# Extract:
— start —
Area Forecast Discussion
National Weather Service Albany NY
344 PM EST Tue Jan 16 2018

.SYNOPSIS...
A developing coastal low pressure system will emerge off the
Delmarva this evening and track northeast to near Cape Cod
Wednesday morning. This system is expected to bring a moderate
to heavy snowfall to much of the region tonight into Wednesday.

&&

.NEAR TERM /THROUGH WEDNESDAY/...
As of 330 PM EST...A sharp positively tilted trough over the
central part of the CONUS will continue to dig southward as it
progresses eastward this evening and into tonight. Ahead of this
feature, a weak surface wave of low pressure is moving across
the eastern Great Lakes towards the area. Persistent s-sw flow
ahead of these features have been allowing for a period of warm
air advection, which has brought some patchy light snowfall
through the day. This snowfall has been very light and has been
most persistent across upslope areas of the higher terrain, with
most of the area seeing a light accumulation of a coating to an
inch or two.
— end —
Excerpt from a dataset
— start —
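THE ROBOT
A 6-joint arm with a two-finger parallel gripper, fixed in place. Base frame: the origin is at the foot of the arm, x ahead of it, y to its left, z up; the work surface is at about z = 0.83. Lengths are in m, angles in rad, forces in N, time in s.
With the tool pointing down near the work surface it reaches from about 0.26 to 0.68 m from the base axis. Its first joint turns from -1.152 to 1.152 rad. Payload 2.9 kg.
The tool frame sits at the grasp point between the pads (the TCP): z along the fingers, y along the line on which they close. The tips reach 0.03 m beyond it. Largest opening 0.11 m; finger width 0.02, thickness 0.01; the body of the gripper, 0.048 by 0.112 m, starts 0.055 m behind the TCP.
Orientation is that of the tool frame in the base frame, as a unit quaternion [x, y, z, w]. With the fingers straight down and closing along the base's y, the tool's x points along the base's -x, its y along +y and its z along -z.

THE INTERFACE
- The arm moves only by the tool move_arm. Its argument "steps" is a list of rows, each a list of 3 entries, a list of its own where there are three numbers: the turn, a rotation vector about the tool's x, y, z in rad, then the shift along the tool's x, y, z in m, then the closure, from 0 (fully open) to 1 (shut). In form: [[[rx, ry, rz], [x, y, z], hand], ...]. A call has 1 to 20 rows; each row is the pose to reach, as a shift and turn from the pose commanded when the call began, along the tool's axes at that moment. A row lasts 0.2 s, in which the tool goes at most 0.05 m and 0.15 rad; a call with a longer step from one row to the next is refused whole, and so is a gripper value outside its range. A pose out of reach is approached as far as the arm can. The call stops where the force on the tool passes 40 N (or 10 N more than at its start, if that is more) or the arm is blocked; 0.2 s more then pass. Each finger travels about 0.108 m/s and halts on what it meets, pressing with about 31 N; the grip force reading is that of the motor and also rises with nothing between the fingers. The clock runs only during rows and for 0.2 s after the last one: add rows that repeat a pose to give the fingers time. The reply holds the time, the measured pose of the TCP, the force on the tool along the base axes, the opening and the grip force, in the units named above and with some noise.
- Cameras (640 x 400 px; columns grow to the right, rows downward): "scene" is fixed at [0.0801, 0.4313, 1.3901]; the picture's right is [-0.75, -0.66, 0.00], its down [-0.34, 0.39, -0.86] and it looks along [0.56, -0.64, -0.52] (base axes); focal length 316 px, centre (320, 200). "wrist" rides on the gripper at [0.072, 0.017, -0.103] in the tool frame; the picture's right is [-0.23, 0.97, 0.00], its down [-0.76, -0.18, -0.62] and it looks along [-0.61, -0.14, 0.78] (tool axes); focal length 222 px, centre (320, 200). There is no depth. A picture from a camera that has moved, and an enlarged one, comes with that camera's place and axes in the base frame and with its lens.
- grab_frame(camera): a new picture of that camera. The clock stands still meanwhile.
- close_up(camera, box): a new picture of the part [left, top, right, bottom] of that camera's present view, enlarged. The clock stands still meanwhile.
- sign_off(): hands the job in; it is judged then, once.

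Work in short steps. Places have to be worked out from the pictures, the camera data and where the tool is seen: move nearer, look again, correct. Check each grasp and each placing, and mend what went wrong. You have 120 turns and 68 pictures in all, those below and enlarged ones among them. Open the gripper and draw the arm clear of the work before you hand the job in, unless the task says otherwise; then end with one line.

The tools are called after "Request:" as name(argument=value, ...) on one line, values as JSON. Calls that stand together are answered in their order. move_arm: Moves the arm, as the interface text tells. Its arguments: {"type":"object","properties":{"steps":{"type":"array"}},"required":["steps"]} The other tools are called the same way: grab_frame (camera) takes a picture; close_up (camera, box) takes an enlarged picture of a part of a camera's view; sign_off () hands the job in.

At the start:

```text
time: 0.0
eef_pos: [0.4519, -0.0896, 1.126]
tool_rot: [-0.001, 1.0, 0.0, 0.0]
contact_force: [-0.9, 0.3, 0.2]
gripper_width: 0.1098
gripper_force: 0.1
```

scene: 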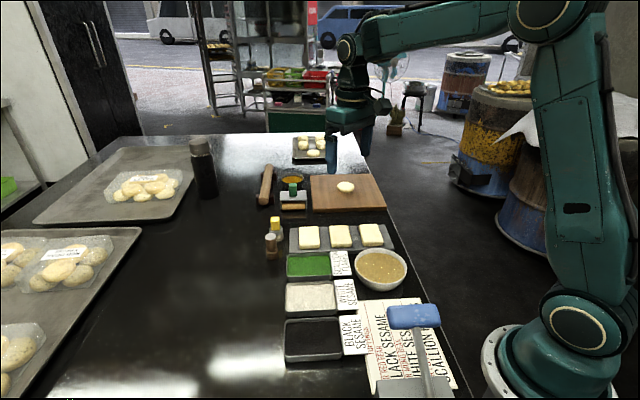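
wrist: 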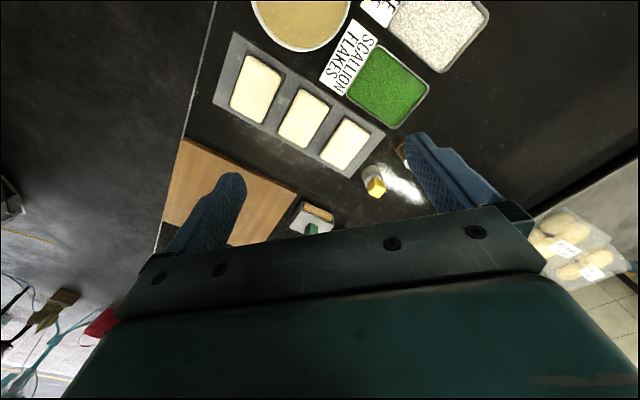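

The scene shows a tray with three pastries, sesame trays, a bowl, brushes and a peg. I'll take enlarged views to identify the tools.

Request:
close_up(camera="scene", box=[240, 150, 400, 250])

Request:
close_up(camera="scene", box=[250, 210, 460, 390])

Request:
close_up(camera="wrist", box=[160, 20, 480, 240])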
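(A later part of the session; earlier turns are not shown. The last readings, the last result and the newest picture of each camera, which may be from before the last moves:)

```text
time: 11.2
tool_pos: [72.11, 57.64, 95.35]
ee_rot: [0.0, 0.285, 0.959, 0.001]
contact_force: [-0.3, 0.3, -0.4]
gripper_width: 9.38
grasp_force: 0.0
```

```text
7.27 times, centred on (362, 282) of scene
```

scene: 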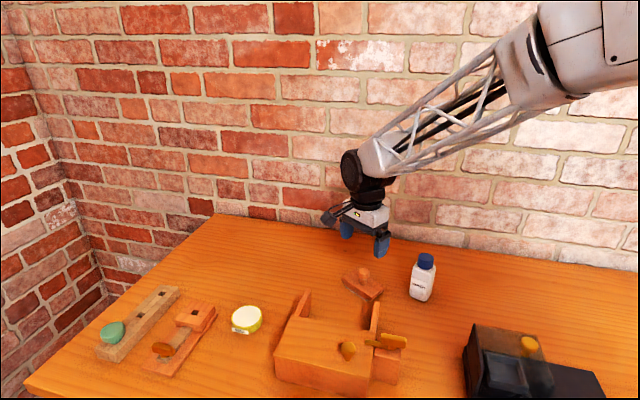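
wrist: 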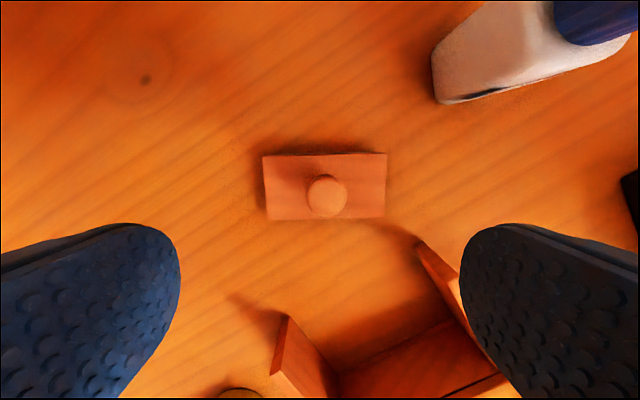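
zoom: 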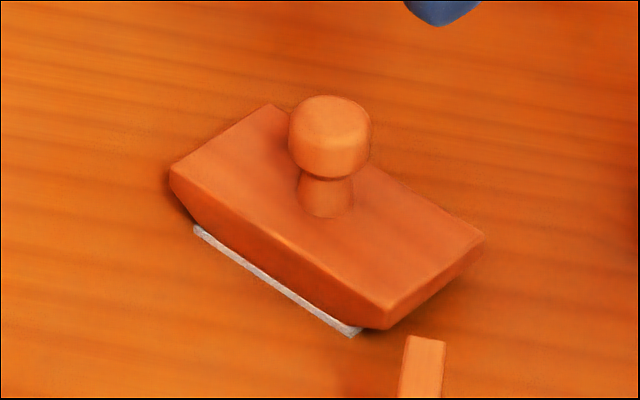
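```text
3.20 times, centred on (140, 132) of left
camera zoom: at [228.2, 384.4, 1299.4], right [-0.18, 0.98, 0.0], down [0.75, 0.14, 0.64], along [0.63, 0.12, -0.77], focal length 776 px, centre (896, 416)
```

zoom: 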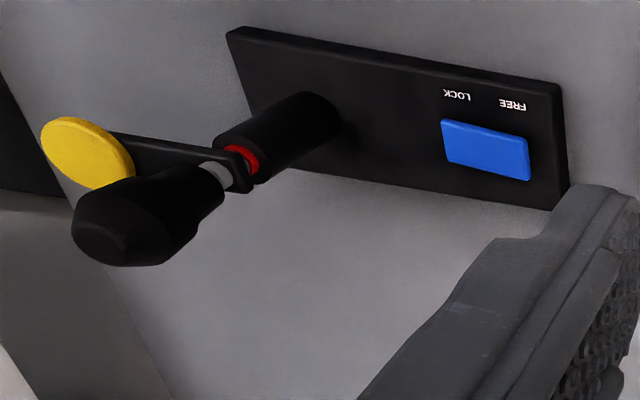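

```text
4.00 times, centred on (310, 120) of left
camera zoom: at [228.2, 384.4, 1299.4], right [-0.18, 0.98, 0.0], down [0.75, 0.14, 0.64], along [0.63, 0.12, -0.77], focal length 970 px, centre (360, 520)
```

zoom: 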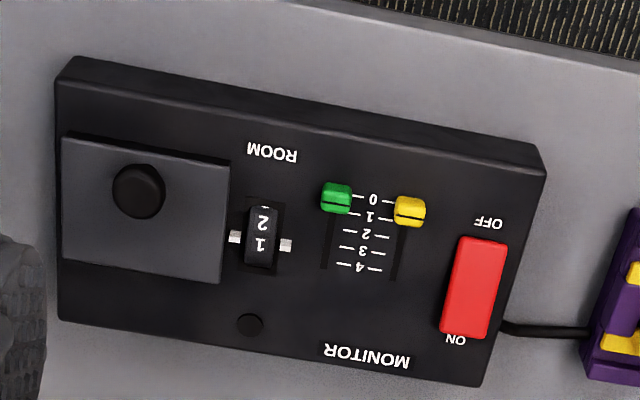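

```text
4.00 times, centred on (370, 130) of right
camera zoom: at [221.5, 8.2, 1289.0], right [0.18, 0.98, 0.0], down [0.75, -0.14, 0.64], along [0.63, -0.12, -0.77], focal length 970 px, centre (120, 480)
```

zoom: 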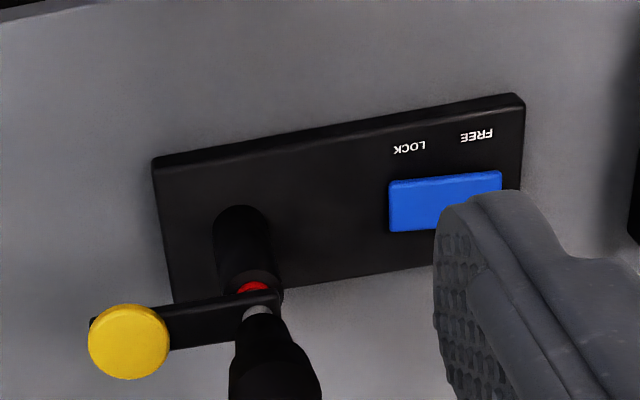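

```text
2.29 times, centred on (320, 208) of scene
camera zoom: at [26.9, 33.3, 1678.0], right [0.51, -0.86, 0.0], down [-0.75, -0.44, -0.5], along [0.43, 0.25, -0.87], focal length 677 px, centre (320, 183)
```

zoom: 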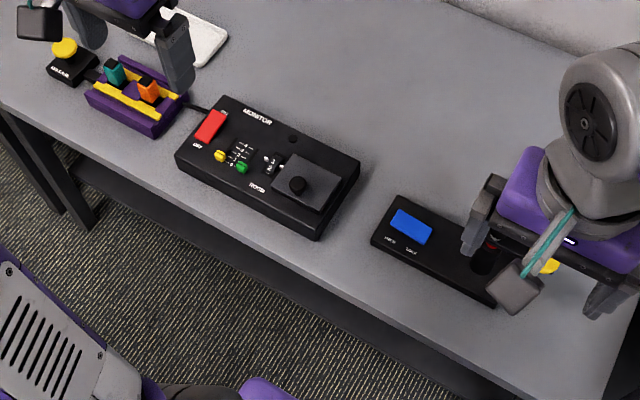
— end —
# Work to complete:
a - Locate "Area Forecast Discussion" and "tonight into Wednesday." in the extract, and write out these words with everything between them.
b - Keep the extract going from its last sentence.

# Responses in order:
a -
Area Forecast Discussion
National Weather Service Albany NY
344 PM EST Tue Jan 16 2018

.SYNOPSIS...
A developing coastal low pressure system will emerge off the
Delmarva this evening and track northeast to near Cape Cod
Wednesday morning. This system is expected to bring a moderate
to heavy snowfall to much of the region tonight into Wednesday.

b -
During this evening, snowfall will start to become more widespread
and steadier in coverage/intensity, as a weak wave of low pressure
develops off the mid-Atlantic coastline.  As this wave slowly lifts
northeast, an inverted coastal trough will allow the snowfall to
pick up in intensity for later tonight, especially for areas
south/east of Albany.  The heaviest snowfall looks to be for after
midnight, especially for southern/eastern parts of the region.

With the approaching upper level trough and a strong jet-streak
nearby, Northeast CSTAR research would suggest the potential
for a quasi-stationary mesoscale band of snowfall on the
northwestern side of this developing low pressure area.
Mesoscale models, including the 3km HRRR and NAM do suggest some
heavier snowfall amounts extending from the Poconos northeast
across the Catskills, mid Hudson Valley and into NW
CT/Berkshires.

Considering this, will upgrade eastern Ulster/Dutchess counties into
the existing Winter Storm Warning (which is in effect for the
Taconics/western New England) with expected totals around 6-10
inches in this area. Elsewhere, additional snowfall will
generally be 3 to 6 inches, with some locally higher amounts.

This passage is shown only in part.